Tsuruda spent many of her years at MHS teaching British Literature and Advanced Placement (AP) English Literature and Composition. Tsuruda, whom her students affectionately call “Aunty Lisa,” has a teaching style that is not easily forgotten by those who had her and worked with her. “I would describe (her style) as being one of the most animated, enthusiastic, bouncing off the walls styles I have ever seen,” Schick said. Senior Naomi Vargas added, “I love her class. I think it was that she made a difficult class fun and while being in that class it really opened up accepting myself because the way she teaches it just makes you open to being who you are.”

While at MHS, Tsuruda served as the English department head and as the AP coordinator for the 2015-2016 school year. In 2009, she was also awarded the Milken Educator Award. As a part of the award, she was granted $25,000; $10,000 of which she dedicates to granting $500 scholarships to students hoping to enter the field of education. Despite these accolades, Tsuruda believes her greatest success stems from that of her students. “I feel successful in the sense that my students, when I look at them at the end of the day, regardless of their grades, is that each and every one of them have grown in their understanding of literature, their comprehension of literature, talking about literature, and being confident in that, and also just developing that love of literature,” said Tsuruda.

For the past two years, Tsuruda has co-taught British Literature with English teacher Sean Wagner and Educational Assistant Lynn Benavente and has even assisted with teaching special education students.

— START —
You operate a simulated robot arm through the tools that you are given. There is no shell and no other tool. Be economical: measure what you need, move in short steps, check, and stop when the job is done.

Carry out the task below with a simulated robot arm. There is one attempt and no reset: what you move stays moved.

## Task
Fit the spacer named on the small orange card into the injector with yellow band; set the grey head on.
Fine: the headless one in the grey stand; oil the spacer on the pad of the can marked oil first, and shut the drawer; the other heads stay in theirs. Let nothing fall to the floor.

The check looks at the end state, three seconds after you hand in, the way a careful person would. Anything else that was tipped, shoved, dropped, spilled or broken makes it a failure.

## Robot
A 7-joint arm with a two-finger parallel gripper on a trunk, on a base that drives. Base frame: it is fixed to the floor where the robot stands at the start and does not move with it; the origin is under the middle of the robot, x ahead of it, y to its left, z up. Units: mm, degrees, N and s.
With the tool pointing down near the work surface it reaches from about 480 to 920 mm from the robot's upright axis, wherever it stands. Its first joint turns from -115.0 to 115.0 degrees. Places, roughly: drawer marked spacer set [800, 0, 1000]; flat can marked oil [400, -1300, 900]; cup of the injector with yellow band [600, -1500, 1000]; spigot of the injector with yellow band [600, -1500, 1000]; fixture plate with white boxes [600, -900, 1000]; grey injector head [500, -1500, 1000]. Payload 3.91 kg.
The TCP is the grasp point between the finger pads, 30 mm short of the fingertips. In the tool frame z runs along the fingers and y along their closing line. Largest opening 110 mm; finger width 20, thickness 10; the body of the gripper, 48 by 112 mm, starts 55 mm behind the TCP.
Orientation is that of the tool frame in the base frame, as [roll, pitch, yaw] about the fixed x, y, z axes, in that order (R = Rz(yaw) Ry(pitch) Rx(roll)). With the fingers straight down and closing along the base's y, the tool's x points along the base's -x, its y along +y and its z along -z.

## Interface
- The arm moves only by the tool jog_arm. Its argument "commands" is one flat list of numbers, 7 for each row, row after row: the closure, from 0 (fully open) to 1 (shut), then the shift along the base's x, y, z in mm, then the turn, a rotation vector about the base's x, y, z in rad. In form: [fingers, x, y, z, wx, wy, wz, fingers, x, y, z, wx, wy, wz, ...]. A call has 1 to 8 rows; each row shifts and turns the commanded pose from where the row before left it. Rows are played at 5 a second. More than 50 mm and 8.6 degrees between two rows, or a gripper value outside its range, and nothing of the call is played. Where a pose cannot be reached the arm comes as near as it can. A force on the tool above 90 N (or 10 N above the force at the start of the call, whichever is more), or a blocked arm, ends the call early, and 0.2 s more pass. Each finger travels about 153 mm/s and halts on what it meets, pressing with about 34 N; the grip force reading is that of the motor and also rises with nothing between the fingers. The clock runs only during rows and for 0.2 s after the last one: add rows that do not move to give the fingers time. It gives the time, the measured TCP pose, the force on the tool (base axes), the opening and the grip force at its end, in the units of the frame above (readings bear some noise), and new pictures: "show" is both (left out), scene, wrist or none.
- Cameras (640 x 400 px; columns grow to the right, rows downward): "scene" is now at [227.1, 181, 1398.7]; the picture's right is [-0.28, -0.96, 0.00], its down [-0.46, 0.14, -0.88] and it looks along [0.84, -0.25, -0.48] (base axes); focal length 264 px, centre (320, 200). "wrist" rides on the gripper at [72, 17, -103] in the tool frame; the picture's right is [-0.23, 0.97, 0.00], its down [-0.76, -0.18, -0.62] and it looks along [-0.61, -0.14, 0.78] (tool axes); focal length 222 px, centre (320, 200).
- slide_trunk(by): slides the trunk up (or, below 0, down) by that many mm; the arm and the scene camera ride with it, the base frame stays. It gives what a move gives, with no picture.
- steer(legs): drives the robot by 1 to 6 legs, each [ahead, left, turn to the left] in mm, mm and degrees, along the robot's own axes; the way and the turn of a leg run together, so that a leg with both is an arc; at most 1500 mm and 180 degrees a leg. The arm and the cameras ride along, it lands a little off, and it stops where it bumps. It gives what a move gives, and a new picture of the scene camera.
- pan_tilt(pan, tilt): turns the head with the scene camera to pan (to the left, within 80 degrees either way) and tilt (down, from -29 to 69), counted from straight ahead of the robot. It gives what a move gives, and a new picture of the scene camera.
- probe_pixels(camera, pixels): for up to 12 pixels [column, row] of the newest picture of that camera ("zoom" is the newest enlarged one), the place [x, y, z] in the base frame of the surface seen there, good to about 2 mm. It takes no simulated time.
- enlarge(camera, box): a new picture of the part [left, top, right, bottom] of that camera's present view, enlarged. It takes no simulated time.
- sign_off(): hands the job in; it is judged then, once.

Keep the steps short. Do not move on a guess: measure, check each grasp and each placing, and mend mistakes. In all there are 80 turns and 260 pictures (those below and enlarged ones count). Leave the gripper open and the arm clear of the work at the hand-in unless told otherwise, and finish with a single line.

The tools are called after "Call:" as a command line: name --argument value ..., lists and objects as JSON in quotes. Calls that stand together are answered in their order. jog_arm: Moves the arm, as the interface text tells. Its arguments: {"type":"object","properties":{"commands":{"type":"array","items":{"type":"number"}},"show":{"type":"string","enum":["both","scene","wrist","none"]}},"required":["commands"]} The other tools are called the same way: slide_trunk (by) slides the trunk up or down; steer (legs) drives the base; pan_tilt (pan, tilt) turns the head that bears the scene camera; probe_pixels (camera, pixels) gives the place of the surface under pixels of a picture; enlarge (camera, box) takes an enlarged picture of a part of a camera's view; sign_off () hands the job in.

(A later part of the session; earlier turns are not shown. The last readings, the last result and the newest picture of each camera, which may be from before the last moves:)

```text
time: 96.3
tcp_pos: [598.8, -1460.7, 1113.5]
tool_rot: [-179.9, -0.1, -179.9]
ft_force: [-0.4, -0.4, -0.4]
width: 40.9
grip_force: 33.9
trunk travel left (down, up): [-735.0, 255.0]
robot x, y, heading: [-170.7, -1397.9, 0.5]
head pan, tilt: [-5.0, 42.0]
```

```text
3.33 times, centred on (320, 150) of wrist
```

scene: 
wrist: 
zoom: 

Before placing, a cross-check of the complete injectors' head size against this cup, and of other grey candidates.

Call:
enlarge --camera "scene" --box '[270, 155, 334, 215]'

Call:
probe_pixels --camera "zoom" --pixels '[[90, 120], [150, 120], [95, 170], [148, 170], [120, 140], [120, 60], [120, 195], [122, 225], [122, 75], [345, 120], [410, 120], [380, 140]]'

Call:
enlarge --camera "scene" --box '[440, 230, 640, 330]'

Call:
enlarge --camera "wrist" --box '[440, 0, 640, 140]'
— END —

This experience has helped Tsuruda expand her knowledge as an educator. “It has taught me to be humble, for me to be more compassionate, for me to be more open that there are different types of learners and that everyone doesn’t learn the same way and that there are different ways to learn and that people have different goals and that’s okay,” explained Tsuruda.

Those who have worked closely with Tsuruda or have had her as a teacher will miss her passion and energy for her job. “She’s like my little sister, you know. We’ve been together for 23 years. I’ll miss everything about her. But I guess what I’ll miss most is that we’ve always done this job together. As long as she’s been a teacher, we’ve done this job,” expressed Schick. Vargas added, “I’m just going to miss having a teacher that loves doing what she does and it’s not like it’s a class where you don’t learn anything either, she actually tries to get what we need to learn done but it’s still very fun and amazing.”

Furthermore, Tsuruda will miss the sense of community felt at MHS, and she hopes to carry that philosophy and the lessons she has learned over the past 11 years to Iolani. “This place is truly one family, one place, we are Trojan Nation and I will never let go of myself being a part of the Trojan Nation. It doesn’t matter where I am that I will always love this place, and that I will always love this school,” said Tsuruda. “What my hope is that I’m going to take who I am and the philosophy and the lessons I’ve learned here and I’m taking them to a new place and I’m forming something that’s new, and I hope that that place will echo some of the things that make this place a special place.”

While Tsuruda may be leaving MHS, her spirit and drive for teaching will continue to inspire those that worked with her and passed through her classes, and she hopes to accomplish the same goal at Iolani School.